Before Jewish artists and entrepreneurs created the comic book and the archetypal superhero, Rube Goldberg and Milt Gross invented wildly imaginary machines and the first graphic novel.  More important, the Fleischer brothers as much as invented animation, with Betty Boop’s syncopated madness. For 30 years, movie cartoons filled theatre screens between features, and as they crashed, William M. Gaines (EC Comics) and Harvey Kurtzman (Mad Magazine) reinvented comic art once more. And that was only the beginning!

Comics scholar Paul Buhle opens up the TJFF’s exploration and celebration of this field with film clips and observations, high points, disappointments and, increasingly, Jewish self-identification.

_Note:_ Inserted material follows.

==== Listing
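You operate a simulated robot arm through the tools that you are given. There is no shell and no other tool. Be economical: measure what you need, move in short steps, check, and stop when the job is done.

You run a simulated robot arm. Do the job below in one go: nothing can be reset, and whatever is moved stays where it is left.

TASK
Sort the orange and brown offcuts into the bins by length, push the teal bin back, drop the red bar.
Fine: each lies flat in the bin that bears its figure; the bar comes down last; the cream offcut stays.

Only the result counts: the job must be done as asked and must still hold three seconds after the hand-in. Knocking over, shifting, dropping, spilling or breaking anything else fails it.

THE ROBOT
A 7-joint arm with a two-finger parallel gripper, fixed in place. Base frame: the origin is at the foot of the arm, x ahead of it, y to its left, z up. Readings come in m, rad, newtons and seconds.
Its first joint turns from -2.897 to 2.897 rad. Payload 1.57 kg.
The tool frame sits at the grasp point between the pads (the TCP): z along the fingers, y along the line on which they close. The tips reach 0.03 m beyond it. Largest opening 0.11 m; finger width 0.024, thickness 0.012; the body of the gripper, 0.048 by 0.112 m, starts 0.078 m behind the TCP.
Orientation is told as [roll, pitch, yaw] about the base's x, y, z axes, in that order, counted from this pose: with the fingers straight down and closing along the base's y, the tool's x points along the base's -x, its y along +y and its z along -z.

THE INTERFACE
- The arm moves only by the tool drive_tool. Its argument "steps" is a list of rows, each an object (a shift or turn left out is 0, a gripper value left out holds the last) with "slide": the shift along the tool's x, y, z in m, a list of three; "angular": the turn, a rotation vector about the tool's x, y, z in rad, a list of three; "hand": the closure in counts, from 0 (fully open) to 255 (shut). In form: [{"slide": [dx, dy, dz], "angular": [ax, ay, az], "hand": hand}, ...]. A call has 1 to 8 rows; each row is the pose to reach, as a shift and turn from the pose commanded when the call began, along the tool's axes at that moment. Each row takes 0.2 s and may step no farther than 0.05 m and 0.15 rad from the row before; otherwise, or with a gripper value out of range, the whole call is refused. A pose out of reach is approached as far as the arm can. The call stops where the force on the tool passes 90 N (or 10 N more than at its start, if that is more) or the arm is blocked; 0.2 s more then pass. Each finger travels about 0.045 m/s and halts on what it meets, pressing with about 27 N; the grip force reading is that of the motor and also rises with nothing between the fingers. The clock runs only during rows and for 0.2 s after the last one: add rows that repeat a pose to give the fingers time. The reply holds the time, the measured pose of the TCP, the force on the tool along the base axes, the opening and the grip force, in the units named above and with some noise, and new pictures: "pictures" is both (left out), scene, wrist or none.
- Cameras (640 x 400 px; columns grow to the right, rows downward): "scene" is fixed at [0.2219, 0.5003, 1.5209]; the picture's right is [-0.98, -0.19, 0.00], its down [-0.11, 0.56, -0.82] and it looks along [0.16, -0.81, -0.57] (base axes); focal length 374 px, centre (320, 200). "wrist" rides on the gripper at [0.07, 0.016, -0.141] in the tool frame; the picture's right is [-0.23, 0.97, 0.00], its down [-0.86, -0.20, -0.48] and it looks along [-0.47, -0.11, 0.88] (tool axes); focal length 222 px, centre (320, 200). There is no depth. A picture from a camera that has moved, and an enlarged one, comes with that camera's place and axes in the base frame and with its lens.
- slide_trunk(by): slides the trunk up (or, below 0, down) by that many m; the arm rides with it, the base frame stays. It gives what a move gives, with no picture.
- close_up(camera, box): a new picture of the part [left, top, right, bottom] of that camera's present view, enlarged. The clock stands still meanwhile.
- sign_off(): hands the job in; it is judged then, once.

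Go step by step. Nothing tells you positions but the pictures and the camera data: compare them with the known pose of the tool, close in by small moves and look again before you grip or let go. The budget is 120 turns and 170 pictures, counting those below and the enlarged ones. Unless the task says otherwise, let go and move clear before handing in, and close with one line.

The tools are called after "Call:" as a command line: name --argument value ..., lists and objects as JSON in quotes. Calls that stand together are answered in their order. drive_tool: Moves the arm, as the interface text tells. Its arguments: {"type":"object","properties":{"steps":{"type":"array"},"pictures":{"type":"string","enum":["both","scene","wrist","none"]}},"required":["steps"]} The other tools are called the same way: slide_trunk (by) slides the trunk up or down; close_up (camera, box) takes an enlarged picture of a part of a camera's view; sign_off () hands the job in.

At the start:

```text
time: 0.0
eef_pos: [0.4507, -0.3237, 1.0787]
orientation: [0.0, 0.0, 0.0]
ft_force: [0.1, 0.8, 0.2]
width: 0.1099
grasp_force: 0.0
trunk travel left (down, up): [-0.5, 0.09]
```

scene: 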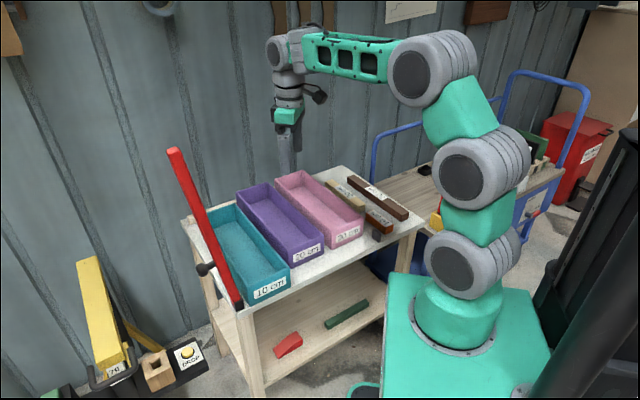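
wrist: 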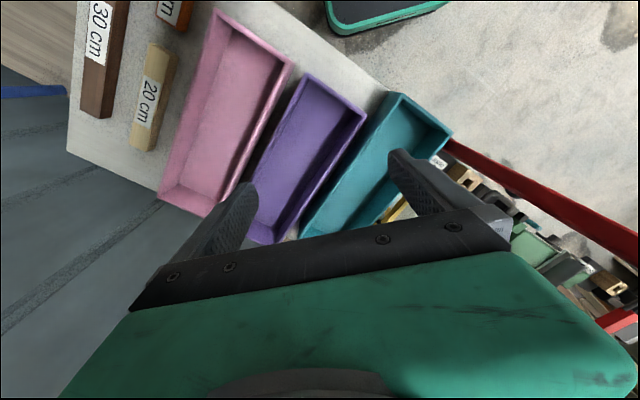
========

People of the Comic Book celebrates the pioneers and creators of this unique form of popular culture, and TJFF through a series of documentary films, features, shorts and special events, pay tribute to the remarkable contribution of Jewish artists.  These include filmmaker Gary VandenBergh (who brings an exciting work-in-progress on Mad Magazine artist Will Elder to the Festival), and director Sam Ball (Pleasures of Urban Decay and also Joann Sfar Draws From Memory - a work-in-progress on the French graphic novelist).

Some other examples include Harvey Pekar, who will be in town with his American Splendor, and will chat following the screening, Fritz the Cat (a special midnight screening at The Bloor), Who Framed Roger Rabbit (with a special intro by Paul Buhle), Ron Mann’s Comic Book Confidential; The False Forest and Other Picture Stories (a live reading by Ben Katchor), Irreverent Imagination: The Golden Age of Looney Tunes; Joan Sfar Draws from memory (work in progress, with Pleasures of Urban Decay), The Line King: The Al Hirschfeld Story; The Mad Playboy of Art (work in progress on Mad Magazine art works), and Will Eisner: Portrait of a Sequential Artist.

Superman, who first appeared in 1938 on the cover of Action Comics No. 1 (an issue worth $1 million today), was created by a couple of Jewish kids — Toronto-born Joe Shuster (cousin of Frank Shuster of Canadian comedy duo Wayne & Shuter) and Cleveland native Jerry Siegel and their story will be seen in the Canadian Premiere of Last Son.